June 21, 2011

baby steps for adult me

we went camping on hank this weekend. 20 000km around the continent, and hank breaks down two hours away in a national park. we had to call the queen's parents to pick us up. right now, the queen is up trying to fix it so we can use it to move in nine days. i spent all day packing, when i wasn't taking care of the peanut or -gasp!- getting a driving lesson! the queen's youngest brother's girlfriend is teaching me in exchange for the queen hooking up her stereo system all fancy. i'm pleased to report that i only messed up a few times, and fortunately country roads are big enough that people could drive around me. i did not pass anyone, but i did drive into a small town, stop for coffee and turned left through an uncontrolled intersection with only mild panic.

while i'm packing, i've been watching 'house' tv show. it's traumatizing; surgeries, dying babies and repressed emotions. i've cried once and had to breathe deeply several times (needles to the belly - i remember).

camping before hank broke down was awesome. playing cribbage, the occasional shot of tequila (i quite liked it for sipping, but then, my previous experience with tequila involves being eighteen at the bar, so maybe i have no taste), and some great views of nature - the pembina river is raging! the last place we camped had shut down the spots closest to the river for fear of flooding.
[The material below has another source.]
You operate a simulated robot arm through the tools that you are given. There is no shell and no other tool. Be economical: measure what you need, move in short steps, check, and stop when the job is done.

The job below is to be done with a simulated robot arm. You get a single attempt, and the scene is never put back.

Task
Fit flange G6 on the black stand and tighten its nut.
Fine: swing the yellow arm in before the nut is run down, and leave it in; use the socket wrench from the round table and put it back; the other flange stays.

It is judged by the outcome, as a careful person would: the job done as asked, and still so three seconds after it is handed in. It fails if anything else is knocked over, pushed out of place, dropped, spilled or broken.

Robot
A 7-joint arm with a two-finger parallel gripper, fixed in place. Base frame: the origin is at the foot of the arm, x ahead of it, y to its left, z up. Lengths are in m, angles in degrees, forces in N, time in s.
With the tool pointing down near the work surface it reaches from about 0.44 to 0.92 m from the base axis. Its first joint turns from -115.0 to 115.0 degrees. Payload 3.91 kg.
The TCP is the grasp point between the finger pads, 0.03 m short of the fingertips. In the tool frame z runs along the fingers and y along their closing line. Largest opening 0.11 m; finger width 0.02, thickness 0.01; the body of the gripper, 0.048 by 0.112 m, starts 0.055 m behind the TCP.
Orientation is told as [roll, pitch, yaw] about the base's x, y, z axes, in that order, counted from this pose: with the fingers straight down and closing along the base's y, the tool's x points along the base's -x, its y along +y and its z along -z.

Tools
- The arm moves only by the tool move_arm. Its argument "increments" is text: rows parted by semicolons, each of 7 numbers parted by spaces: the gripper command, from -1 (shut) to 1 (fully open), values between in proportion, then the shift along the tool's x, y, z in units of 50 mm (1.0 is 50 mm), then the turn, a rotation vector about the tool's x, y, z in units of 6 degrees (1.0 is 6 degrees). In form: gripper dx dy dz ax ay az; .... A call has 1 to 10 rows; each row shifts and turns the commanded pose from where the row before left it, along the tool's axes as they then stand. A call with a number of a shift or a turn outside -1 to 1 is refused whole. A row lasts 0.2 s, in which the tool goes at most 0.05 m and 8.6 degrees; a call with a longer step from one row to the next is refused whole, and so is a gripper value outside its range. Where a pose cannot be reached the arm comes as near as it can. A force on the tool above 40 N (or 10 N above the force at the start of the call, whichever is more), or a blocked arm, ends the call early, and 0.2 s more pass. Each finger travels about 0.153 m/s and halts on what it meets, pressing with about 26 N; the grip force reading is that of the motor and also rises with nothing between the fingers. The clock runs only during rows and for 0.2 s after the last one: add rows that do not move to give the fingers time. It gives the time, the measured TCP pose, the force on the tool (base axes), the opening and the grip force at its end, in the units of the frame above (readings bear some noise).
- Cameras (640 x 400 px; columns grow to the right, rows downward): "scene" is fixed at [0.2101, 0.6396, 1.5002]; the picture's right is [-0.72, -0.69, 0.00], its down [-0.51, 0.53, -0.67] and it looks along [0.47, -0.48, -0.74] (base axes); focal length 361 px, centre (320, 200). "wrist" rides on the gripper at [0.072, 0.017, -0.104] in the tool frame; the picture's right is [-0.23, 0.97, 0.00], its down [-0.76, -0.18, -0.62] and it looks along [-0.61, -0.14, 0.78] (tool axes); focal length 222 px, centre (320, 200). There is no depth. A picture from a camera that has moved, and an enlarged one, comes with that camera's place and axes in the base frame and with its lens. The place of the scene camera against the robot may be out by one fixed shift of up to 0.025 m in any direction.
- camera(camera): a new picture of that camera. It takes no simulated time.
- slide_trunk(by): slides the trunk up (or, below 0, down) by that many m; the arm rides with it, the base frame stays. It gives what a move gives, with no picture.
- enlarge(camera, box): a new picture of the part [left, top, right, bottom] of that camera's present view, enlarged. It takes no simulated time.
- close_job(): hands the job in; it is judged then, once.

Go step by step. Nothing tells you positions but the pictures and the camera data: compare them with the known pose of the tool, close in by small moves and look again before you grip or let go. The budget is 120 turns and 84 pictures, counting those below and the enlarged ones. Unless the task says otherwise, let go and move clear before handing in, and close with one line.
we really want to spend more time on hank, and theorized about living off the bus for a summer. we could get gym memberships somewhere, or kick someone a few dollars for their shower and washing machine use. we're sad we signed a lease, but oh well. i guess we'll spend this year doing things more easily accomplished in larger spaces. for me, that means sewing! i want to spend at least one evening a week on the sewing machine. when i gain confidence, i will start projects instead of just mending. i have ties collected to make a purse out of them. i have one already, but i didn't make it. friends have told me that it's important (both as a new mom and as a smalltowner) to pick up hobbies wherever i can.

i had this great moment standing outside the bus at dusk, realising that i still know my wounds, but i don't identify as wounded anymore. mostly.